In the absence of third-party cookies, publishers are building walled gardens of their own
The concept of a walled garden tends to send shivers down the spines of advertisers. After all, platform companies like Google and Facebook safeguard consumers’ personal data within their “walled gardens,”with advertisers ceding their control over it.
With Google planning to phase out the use of third-party cookies in its Chrome browser, advertisers are increasing seeking granular audience data from other sources to preserve the accuracy of their ad targeting. All this puts publishers in a strong position to create their own versions of walled gardens since they have authenticated audience data that they collect each time a person logs on to view their content. And advertisers are expressing interest.
With quality data about consumers becoming scarcer, prices for it could increase as well. To that end, publishers are trying to grow their addressable audiences through authentication and registration strategies. They are attempting this on their own, as Belgian publisher DPG Media has done, or through alliances like Ozone Project, launched by a group of publishers in 2018 to create an alternative to the platform companies’ walled gardens.
Commercial executives at Ozone Project are citing greater demand for its “more private environment,” said the Ozone Project’s chief revenue officer Craig Tuck. The alliance is creating value for advertisers by arranging for publishers’ content to load faster and to have more relevant advertising displayed at the right frequency, Tuck said. This is done by gaining user consent across multiple publishers’ web domains, he added.

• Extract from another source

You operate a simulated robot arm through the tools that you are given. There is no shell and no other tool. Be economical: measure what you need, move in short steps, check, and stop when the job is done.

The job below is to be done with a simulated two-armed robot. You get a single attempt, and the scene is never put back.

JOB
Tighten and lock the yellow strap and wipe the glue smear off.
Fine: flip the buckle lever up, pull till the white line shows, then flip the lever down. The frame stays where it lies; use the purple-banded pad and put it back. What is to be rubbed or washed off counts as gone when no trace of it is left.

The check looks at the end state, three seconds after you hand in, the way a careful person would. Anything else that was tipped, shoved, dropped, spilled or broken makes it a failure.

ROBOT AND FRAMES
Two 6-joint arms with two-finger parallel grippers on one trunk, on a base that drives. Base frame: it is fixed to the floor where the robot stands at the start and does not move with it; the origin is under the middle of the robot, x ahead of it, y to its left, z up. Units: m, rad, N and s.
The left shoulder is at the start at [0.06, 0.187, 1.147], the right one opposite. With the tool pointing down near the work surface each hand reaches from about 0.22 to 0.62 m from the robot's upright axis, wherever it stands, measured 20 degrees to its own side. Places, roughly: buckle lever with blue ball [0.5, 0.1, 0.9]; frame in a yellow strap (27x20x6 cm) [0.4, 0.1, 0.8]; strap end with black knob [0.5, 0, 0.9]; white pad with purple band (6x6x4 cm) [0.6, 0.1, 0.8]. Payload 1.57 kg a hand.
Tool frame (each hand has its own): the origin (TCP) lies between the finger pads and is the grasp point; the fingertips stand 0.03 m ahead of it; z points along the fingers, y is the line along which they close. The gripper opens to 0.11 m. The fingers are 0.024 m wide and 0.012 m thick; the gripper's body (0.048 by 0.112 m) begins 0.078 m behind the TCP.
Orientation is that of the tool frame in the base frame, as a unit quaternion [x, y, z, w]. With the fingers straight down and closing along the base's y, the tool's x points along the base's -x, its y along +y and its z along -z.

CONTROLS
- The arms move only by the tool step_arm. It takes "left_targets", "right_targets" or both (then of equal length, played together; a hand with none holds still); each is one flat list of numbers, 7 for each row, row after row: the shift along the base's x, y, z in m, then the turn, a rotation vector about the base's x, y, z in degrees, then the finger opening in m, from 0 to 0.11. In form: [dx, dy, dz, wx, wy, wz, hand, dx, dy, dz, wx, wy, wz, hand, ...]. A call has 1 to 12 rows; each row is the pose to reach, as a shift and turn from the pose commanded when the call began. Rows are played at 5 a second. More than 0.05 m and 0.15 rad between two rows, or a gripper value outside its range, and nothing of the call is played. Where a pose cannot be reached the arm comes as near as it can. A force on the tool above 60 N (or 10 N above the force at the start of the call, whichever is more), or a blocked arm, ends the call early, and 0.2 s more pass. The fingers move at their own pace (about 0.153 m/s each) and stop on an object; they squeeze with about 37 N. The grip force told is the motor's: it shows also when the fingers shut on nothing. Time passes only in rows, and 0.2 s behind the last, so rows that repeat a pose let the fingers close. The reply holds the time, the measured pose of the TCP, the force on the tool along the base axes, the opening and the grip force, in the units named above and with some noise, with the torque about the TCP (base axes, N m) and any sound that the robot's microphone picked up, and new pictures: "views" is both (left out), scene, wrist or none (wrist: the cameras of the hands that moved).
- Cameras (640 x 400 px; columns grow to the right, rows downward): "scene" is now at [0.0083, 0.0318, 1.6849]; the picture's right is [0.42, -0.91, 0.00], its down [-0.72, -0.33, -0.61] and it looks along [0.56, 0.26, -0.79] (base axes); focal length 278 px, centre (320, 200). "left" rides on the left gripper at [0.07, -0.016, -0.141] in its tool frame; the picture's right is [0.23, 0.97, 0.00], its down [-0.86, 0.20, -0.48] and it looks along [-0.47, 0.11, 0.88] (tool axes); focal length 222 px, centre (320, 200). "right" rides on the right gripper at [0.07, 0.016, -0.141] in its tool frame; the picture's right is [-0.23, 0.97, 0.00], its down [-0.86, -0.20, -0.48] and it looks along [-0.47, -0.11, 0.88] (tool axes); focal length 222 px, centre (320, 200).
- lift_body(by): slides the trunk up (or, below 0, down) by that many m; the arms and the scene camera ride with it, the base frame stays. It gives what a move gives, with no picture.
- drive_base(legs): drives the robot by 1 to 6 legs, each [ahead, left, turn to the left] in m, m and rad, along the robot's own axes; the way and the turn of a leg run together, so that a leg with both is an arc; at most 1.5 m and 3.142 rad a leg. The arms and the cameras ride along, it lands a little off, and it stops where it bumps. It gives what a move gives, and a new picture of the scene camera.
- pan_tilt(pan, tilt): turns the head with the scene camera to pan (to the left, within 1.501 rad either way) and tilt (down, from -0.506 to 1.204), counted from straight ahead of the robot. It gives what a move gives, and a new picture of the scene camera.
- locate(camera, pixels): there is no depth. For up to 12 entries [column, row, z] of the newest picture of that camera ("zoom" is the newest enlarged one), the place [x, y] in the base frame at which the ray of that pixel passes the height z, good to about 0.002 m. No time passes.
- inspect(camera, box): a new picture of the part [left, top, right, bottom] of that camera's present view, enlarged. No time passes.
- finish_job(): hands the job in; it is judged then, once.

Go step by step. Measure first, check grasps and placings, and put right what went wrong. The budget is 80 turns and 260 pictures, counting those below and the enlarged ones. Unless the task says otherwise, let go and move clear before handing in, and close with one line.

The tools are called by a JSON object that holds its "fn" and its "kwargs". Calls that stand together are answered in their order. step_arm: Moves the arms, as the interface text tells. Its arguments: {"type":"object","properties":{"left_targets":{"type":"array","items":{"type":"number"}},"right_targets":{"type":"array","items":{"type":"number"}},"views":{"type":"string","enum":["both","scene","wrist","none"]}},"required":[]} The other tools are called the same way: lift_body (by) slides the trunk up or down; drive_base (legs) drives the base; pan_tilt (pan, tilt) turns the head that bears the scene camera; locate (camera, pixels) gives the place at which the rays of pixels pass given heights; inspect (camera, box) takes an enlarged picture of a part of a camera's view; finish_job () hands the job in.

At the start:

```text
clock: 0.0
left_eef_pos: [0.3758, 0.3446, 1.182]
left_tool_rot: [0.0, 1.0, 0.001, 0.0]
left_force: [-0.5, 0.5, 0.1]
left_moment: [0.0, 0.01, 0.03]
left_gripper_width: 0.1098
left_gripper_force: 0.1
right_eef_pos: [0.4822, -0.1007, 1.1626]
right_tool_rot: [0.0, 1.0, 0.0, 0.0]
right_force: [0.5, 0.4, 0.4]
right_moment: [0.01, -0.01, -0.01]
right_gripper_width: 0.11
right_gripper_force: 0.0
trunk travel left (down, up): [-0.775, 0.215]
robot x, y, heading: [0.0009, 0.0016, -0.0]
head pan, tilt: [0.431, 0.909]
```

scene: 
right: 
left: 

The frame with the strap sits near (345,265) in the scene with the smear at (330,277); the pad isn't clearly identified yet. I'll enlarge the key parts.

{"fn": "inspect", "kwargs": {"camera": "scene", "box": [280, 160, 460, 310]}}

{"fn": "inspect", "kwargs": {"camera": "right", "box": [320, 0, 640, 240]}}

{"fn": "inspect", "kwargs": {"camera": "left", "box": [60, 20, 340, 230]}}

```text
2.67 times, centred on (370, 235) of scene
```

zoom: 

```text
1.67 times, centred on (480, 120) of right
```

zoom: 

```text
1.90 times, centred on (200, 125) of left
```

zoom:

Unlike the platforms’ traditional walled gardens, these publisher-backed alternatives let advertisers share the personal, anonymized data they own without having to cede control over it. Data in the Ozone Project’s walled garden, for example, can be audited by an external party should advertisers request it.

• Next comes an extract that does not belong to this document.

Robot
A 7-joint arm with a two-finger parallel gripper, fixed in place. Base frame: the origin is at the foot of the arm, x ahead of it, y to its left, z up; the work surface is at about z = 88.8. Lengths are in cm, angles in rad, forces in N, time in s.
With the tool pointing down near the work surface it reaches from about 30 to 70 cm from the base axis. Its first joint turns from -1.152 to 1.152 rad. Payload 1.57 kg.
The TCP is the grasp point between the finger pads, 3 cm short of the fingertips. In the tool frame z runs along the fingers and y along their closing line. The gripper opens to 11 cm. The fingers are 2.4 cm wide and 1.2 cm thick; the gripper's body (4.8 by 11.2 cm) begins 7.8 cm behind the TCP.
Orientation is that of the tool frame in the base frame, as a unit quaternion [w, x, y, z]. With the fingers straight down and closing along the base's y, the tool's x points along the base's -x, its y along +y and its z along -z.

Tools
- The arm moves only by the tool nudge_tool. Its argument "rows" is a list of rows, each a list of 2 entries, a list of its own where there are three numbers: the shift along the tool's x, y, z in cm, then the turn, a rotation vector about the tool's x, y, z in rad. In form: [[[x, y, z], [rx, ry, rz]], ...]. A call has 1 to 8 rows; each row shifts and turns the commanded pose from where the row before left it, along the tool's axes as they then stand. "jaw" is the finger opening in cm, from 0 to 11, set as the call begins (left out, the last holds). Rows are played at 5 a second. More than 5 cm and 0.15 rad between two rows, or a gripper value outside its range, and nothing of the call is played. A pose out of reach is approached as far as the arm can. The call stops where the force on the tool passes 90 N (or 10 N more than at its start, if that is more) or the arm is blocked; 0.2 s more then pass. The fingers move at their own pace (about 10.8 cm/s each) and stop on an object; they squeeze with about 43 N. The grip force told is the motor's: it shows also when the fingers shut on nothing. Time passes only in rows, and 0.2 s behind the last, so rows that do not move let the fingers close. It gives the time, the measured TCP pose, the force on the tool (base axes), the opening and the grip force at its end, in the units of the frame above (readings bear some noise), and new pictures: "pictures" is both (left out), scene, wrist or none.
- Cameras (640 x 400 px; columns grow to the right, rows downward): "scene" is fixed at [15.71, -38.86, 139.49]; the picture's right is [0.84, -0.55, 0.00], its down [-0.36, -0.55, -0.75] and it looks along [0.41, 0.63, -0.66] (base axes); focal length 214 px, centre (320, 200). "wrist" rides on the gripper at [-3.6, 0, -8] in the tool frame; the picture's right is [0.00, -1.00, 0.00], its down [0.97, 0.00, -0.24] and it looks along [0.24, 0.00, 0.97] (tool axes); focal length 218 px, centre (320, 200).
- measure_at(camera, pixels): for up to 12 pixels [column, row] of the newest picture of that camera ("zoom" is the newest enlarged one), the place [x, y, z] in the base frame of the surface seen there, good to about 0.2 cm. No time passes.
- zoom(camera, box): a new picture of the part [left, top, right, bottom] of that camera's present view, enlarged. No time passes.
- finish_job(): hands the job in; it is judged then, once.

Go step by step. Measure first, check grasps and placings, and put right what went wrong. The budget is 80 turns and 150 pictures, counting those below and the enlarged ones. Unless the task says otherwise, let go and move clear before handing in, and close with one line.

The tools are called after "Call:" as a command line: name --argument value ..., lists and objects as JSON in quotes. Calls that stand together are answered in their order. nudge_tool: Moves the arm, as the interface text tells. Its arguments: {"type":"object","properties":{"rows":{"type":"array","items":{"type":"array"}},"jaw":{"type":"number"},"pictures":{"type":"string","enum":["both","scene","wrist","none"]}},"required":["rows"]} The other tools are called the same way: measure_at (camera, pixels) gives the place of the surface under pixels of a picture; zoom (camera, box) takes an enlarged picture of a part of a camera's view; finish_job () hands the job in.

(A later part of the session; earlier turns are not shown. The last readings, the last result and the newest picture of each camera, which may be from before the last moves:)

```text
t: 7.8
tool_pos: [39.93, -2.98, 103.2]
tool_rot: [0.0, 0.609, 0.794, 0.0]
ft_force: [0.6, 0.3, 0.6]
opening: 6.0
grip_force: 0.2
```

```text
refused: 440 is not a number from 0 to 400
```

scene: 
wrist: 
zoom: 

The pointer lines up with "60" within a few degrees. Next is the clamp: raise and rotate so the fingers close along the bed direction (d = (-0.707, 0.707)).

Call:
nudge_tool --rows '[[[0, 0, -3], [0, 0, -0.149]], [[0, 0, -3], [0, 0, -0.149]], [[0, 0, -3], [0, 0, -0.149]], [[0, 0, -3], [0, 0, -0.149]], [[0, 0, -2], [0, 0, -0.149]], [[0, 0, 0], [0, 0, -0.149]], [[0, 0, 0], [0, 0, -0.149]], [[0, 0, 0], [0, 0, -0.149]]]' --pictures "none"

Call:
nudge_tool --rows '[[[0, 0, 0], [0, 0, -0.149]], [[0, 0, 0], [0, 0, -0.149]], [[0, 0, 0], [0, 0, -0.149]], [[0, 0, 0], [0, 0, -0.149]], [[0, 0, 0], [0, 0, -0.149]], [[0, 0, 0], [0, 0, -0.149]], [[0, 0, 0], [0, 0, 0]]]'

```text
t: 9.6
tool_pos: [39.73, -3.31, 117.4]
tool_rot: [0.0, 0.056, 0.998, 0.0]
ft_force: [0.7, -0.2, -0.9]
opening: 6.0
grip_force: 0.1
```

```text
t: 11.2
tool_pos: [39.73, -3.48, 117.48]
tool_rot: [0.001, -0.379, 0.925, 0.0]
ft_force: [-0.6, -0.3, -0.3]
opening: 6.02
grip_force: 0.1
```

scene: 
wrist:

DPG Media wants to create and sell to advertisers its customized solution, powered by its own technology and data. “With everything that’s happening around the identity and consolidation of supply, publishing groups have to think more clearly about how they act as a direct gateway for media buyers” said Stefan Havik, chief revenue officer of DPG Media.
Some advertisers interviewed by Digiday are keen for publishers to create their own closed ecosystems. “Publishers could be doing more for cross-platform measurement to help the advertising ecosystem,” said Unilever’s svp of global media, Luis Di Como. He is helping his company build its own network of trusted publishers to purchase ads from: It’s Unilever’s version of a walled garden, he said, noting that the consumer packaged goods company wants other advertisers to join the initiative.
While platform companies like Google and Facebook control an abundance of data about consumer purchases, they don’t own an abundance of content like publishers do. Therefore these platform companies cannot collect as much data about people’s engagement with content. For advertisers with large customer databases, availing themselves of the opportunity to match their own data to the unique rich data sets owned by publishers is a safe, effective bet in a market with a growing scarcity of quality audience intelligence.
Some advertisers like American Express are turning to ad tech vendors like Neustar for help. “There’s an opportunity for advertisers to build measurable ecosystems of partners that include the top publishers they buy from, while still working [within] the traditional walled gardens like Google and Facebook,” said Neustar product marketing director Devon DeBlasio. Thus ad tech vendor Neustar is capitalizing on its publisher relationships to facilitate the synching of publishers’ data with that of advertisers, DeBlasio said.
Thus, variations on the proverbial closed walled garden ecosystem are gradually becoming more prevalent, whether through login alliances that let users enlist a single account to register with multiple sites, publisher alliances like the Ozone Project that allow advertisers to match their data with a pool of publishers’ data, or data clean rooms where advertisers and publishers collectively share their data in privacy-protected fashion.
Media agencies also see an opportunity in tapping into the publisher-backed walled gardens. Since investments will need to be made to enable optimization of data shared between the various walled gardens (including the smaller ones and even those of Google and Amazon), media agency executives see their companies as serving as navigators in what will become an increasingly complex ecosystem.
“With the added fragmentation, less reach will be delivered, but it will be nicer and attuned to certain demographic interests, such as a Guardian reader versus a Vice audience,” said Paul Kasamias, managing partner at Publicis Media agency Starcom. “Agencies will need to build plans that are layered with multiple programmatic guaranteed deals; one alone will not deliver on client KPIs.”
For these alternative walled gardens to thrive, publishers must pitch the depth of their addressable audience rather than just the number of unique visitors, Stuart Colman, a sales vp for ad tech vendor InfoSum. Previously, publishers have found it hard to articulate the strength of the data they possess in their walled gardens, which in turn has given advertisers an excuse to spend their money elsewhere, Colman added.
“Ultimately, the success of a walled garden must come down to the addressable audience it’s built on top of,” Colman said. “Every publisher has to go on that journey of getting more people to register to their sites to access the content.”